Et le futur Premier ministre sait qu’il ne parviendra à gouverner qu’en recréant de la cohésion et du respect mutuel entre les trois grandes communautés formant le tissu de l’Irak : Arabes chiites, Arabes sunnites, et Kurdes. Les principaux leaders spirituels et politiques de la communauté chiite, majoritaire dans le pays, ont compris que le temps de la revanche sur une longue période d’oppression devait prendre fin. La réintégration des Sunnites dans le jeu électoral dont ils se sont jusqu’à présent tenu éloignés, une répartition équitable des responsabilités et des ressources, notamment pétrolières, entre les trois communautés, associée à une plus grande autonomie régionale et locale, sont la clef du succès.

Certes, l’on voit bien aussi à l’œuvre les dynamiques centrifuges qui pourraient conduire au démantèlement de l’Irak : tentation d’indépendance des Kurdes, et menace de« l’État islamique », implanté dans l’ouest sunnite du pays après avoir conquis une partie de la Syrie.

Pour « l’État islamique », il y a de bonnes chances qu’il ne soit qu’un phénomène éphémère, tant il prend à rebours tout processus d’insertion durable dans son environnement. S’il rappelle quelque précédent, ce serait celui du mouvement millénariste du Mahdi ayant prospéré au Soudan dans les années 1880, avant d’être éliminé en 1898 par les troupes du général Kitchener. Si ce mouvement a tenu presque vingt ans, c’est en raison de l’absence sur place d’un contre-modèle en forme d’État et de l’indifférence des puissances tutélaires de la région.
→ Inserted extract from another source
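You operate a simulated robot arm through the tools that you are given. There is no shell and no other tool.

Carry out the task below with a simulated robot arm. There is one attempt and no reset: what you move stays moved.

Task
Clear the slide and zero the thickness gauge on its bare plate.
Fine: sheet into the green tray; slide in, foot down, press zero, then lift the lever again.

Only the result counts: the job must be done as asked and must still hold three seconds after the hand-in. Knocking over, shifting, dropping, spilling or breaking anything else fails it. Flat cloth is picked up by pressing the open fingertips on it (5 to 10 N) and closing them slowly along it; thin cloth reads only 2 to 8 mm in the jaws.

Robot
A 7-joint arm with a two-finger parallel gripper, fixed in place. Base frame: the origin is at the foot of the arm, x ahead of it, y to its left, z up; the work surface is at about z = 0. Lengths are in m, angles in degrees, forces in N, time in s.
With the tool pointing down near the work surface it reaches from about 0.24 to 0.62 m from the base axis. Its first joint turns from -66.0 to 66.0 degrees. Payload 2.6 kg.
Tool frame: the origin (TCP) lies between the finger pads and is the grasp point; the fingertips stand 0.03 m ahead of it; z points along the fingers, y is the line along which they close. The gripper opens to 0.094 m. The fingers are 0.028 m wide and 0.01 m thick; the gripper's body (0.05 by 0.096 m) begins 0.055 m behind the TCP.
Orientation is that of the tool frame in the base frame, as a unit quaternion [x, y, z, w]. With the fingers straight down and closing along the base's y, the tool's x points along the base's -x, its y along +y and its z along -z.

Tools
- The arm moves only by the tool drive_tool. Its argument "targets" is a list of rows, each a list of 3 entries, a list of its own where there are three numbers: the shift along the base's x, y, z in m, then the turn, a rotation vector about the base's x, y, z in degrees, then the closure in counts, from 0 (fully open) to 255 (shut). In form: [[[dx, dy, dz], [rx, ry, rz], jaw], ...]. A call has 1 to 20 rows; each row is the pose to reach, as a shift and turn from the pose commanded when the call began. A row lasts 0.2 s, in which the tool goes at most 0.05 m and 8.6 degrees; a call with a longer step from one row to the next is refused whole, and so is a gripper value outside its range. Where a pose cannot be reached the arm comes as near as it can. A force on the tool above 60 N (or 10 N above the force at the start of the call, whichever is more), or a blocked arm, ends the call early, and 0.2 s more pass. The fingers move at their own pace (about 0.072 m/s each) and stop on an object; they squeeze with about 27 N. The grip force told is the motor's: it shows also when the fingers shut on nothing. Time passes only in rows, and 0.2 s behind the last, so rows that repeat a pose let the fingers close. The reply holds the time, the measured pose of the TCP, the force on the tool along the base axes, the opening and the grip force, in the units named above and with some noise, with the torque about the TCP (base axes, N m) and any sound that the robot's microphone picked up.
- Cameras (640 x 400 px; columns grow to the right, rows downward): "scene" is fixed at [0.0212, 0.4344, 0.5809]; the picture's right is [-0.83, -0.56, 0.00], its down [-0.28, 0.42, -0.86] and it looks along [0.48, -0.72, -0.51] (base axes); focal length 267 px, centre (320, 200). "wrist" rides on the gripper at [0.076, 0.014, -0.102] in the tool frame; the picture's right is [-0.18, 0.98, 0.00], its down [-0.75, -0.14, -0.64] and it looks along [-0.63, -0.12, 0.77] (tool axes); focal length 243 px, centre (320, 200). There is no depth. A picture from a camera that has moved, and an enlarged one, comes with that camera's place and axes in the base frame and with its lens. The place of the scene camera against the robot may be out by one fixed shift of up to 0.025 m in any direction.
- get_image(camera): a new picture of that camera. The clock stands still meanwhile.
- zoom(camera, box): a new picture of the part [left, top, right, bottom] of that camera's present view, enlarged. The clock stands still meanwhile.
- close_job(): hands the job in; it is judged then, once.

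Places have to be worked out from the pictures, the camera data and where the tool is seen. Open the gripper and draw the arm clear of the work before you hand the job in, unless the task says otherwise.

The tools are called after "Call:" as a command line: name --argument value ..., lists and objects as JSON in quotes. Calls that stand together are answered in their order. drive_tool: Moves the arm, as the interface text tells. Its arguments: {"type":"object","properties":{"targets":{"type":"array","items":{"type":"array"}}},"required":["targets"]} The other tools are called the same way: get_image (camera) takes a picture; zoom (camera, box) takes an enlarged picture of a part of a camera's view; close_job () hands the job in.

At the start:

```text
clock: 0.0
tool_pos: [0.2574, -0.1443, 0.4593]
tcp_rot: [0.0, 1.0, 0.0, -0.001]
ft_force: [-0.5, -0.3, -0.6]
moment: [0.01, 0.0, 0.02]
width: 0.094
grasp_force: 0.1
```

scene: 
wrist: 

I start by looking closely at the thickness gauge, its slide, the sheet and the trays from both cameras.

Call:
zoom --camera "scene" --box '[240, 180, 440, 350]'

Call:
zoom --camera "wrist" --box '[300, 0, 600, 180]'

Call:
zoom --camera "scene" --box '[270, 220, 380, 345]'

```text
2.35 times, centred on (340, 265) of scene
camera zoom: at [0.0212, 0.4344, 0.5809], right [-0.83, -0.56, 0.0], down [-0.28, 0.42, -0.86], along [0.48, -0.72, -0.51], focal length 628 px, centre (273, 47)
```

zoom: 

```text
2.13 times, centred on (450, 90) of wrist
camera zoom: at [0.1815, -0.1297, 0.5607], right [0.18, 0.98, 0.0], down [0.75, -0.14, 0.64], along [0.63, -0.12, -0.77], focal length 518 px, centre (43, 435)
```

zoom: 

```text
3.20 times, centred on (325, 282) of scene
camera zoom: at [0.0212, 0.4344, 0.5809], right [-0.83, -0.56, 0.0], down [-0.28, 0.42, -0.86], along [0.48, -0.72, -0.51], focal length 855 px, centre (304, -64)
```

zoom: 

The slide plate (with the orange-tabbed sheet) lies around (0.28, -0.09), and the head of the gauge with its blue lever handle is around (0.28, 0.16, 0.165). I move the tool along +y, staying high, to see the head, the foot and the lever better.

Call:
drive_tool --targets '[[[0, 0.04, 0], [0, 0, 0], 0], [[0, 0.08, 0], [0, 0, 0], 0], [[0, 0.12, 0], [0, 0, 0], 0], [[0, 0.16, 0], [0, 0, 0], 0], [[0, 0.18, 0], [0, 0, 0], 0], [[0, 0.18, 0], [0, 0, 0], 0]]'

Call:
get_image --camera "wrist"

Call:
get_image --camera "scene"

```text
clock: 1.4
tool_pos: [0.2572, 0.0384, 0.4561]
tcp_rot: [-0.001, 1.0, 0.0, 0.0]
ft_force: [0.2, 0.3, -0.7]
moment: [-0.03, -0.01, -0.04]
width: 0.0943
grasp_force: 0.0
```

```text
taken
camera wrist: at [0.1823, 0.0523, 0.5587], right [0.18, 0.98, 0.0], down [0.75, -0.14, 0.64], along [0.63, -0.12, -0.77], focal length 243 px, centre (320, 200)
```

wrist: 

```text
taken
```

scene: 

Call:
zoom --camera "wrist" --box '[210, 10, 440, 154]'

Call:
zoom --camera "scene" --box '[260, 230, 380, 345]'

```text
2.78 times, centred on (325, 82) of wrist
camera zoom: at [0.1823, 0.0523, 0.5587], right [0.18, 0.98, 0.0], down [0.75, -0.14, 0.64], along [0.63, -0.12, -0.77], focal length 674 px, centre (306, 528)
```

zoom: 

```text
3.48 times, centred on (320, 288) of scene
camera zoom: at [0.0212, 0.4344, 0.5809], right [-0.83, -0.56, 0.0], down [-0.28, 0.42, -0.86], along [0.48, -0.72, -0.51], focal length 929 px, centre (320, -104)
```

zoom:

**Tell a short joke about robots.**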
Rien de tel aujourd’hui en Irak. En revanche, pour ce qui concerne l’emprise de« l’État islamique » sur la Syrie, elle sera difficile à éradiquer tant que sera acceptée l’anarchie actuelle.

Pour les Kurdes, l’indépendance pourrait être convaincante si le nouvel État et les frontières qu’il revendique étaient volontiers reconnus par ses voisins. L’on est loin du compte, et cela est vrai aussi des frontières qui devraient être tracées entre Arabes sunnites et chiites. Elles ne pourraient d’ailleurs être consolidées sans de lourdes « épurations ethniques ». Ceci sans même parler de la dévolution de Bagdad, à laquelle Sunnites et Chiites sont également attachés. Et puis, ce qui pourrait être le pays des Sunnites est un pays ingrat, désertique, de faibles ressources, dont le seul atout serait son contrôle en amont des eaux du Tigre et de l’Euphrate. Il a en fait besoin pour survivre de la solidarité des autres, et notamment des Chiites, sur les terres desquels se trouve le principal des ressources pétrolières.


Rien n’est sûr encore quant au redressement du pays, mais l’on assiste déjà à de petits miracles comme la coopération des Peshmergas kurdes et de l’armée gouvernementale tenue par les Chiites pour venir au secours des minorités chrétienne, yazidi, turkmène, persécutées par « l’État islamique », ou encore pour reprendre le contrôle du barrage de Mossoul. Surprise aussi de voir la France, qui refusait naguère obstinément de voir l’Iran participer à la conférence de Genève sur la Syrie, l’inviter nommément, par la voix de Laurent Fabius, à rejoindre une coalition internationale contre les jihadistes de « l’État islamique ». Sans doute sera-t-il invité à la conférence envisagée par François Hollande sur la sécurité de l’Irak. Miracle enfin de voir les États-Unis, l’Iran et l’Arabie saoudite, que tout opposait, se retrouver ensemble pour apporter leur soutien au Premier ministre désigné, Haïdar el Abadi, et au-delà de sa personne, à la formation d’un gouvernement d’unité nationale. Ces mouvements sont de bon augure. S’ils débouchaient sur des résultats positifs, ils pourraient avoir des effets bien plus larges que sur le seul Irak. C’est la Syrie, c’est le Moyen-Orient qui pourraient en bénéficier.